Schaefer v. Metropolitan Street Railway Co.

Per Curiam.

The plaintiff recovered a judgment for $250 in an action for personal injuries. The justice in charging the jury, after stating the versions of the respective parties, limited his instructions on the law to the statement that it was incumbent on the plaintiff to satisfy the jury by a preponderance of evidence that her injuries were occasioned solely by the negligence of the defendant, without any negligence on her part.

Thereupon this colloquy ensued: Defendant’s attorney — “I ask your Honor to charge, if upon the whole case the evidence is equally balanced, either upon the question of the defendant’s negligence or the plaintiff’s freedom from contributory negligence, they must find a verdict in favor of the defendant.” The Court — “I will let the jury say.” Defendant’s attorney — “ Will your Honor charge that as requested.” The Court — “I decline.” Defendant’s attorney — “To your Honor’s refusal to charge as requested, the defendant excepts.”

There is nothing in the very brief charge that can be deemed to have covered this request; it was sound in law and the defendant was entitled to have the jury so instructed.

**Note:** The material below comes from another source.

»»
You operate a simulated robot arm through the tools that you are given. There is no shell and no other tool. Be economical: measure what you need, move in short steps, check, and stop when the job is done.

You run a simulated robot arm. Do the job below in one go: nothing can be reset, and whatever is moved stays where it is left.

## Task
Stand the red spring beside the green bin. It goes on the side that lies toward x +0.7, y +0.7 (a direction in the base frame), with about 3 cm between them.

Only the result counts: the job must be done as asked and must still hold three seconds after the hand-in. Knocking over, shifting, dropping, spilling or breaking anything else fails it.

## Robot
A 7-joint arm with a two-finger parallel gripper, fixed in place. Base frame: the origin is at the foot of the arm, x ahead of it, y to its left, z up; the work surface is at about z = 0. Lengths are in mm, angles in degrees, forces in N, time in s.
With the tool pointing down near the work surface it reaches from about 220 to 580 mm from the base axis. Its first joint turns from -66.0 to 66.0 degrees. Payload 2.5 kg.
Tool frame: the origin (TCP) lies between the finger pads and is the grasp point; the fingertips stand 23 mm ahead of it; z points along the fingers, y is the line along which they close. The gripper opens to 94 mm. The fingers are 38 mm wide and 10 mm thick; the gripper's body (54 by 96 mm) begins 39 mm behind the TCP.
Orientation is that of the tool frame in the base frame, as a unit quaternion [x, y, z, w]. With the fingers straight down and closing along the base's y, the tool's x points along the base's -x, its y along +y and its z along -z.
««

Brockman v. Metropolitan St. R. Co., 32 Misc. Rep. 728; Newcomb v. Same, 34 Misc. Rep. 203, 68 N. Y. Supp. 780. The unqualified refusal, as well as the misleading inference involved in the statement, “ I will let the jury say ”— implying that they were to determine the consequence attending evenly-balanced testimony — was certainly prejudicial to the defendant and constitutes reversible error.

Judgment reversed and new trial ordered, with costs to appellant to abide the event.

Present — Bischoff, P. J., Leventbitt and Clabke, JJ.

Judgment reversed and new trial ordered, with costs to appellant to abide event.